I’ve decided to create a new literary blog/e-zine over at Medium that aims to collect and archive new literary pieces by Filipino writers — poems, short stories, essays, short comics, maybe even short plays — that are being written to protest the “new normal” of impunity under the new administration. I’m calling it The Kill List Chronicles, and I’ve written a short essay [The New Protest Literature, below] about it to kind of put it in the light of the long tradition of protest literature here in the Philippines. So far, we have Krip Yuson’s “Civil Service” [poem], Floy Quintos’ “Untitled” [poem], Niccolo Vitug’s “Lines Tracing Em-J” [poem], Joel Pablo Salud’s “When Darkness Knocks at Your Door” [essay], Carljoe Javier’s “Cardboard Villanelle” [poem], Gabriela Lee's Shaping a Death [poem], and Teddy Espela’s “Isang Biyernes sa EDSA” [poem], but I’m sure more will be coming as writers become angrier by the day.
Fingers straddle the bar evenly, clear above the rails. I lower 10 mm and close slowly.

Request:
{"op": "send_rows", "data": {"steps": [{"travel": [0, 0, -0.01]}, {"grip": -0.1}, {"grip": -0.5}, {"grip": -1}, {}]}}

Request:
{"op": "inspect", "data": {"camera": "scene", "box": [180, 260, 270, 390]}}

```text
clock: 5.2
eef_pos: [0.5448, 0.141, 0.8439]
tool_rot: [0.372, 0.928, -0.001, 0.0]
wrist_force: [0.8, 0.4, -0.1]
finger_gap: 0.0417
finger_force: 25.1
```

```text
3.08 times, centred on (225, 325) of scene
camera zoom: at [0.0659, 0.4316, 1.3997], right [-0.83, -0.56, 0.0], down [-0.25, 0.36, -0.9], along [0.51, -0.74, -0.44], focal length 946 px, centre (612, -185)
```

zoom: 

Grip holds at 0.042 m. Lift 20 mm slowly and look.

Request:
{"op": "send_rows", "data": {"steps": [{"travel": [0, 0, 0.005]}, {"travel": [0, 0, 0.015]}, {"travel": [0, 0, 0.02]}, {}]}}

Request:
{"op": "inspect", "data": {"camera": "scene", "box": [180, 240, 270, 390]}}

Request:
You can PM me if you want to submit something, or you can email me at kill.list.chronicles[at]gmail.com.

The New Protest Literature in the Time of Duterte

On 23 July 2016 at 12:08 AM, the preeminent fictionist Jose Y. Dalisay Jr., author of such novels as Killing Time in a Warm Place and Soledad’s Sister, tweeted a link to a photo, and captioned it: “Here’s what they did to our dear Lauren, another innocent casualty. Pinoy lives matter! Stop the killings!” Lauren, the girlfriend of Dalisay’s nephew, was an ordinary young woman, certainly not a criminal, and on the day she died, she was just another commuter aboard a Makati jeepney — only to meet the grisliest end: shot by some random individual for some random reason, another casualty, people say, from the “culture of impunity” that is currently gripping the Philippines under the presidency of Rodrigo Duterte. Duterte’s “war on drugs,” a month after his inauguration, seems to have spilled into darker territories, where innocent people have become “collateral damage” in a battle that wades in the murky shallows of the illicit.

At that time, I wrote in Facebook: “Butch Dalisay just tweeted the dead body of Lauren, his nephew’s girlfriend, another innocent victim in this growing culture of murders. Can’t share it. It’s horrible. Her blood is on our hands. Did she think this could happen to her? I don’t think so. It could happen to us. It could happen to someone you love. Perhaps only then will you realise: ‘This wasn’t an abstract thing after all. This isn’t just some stupid argument in Facebook. This shit is real.’” I was moved to despair by the starkness of Dalisay’s missive: here were the briefest of lines from someone who has written a lot, someone who had in fact chronicled extensively what life was like enduring the darkness of Marcos’s Martial Rule. But it was clearly a tweet full of rage, and full of unbelieving incredulity over the increasing impunity we have suddenly come face to face with in a Philippines under the Duterte presidency. Fact: his is an administration that had recently won a massive mandate to rid the country of the corrupt and the corrupted — drug abusers and addicts included — and it had promised to do so using extra legal means. Many people have taken to criticizing the culture of permissivenness open to violence, smelling that campaigns like this have never yielded the best kinds of results. For these people, a country, ostensibly a democratic one, without due process is a monster in the making.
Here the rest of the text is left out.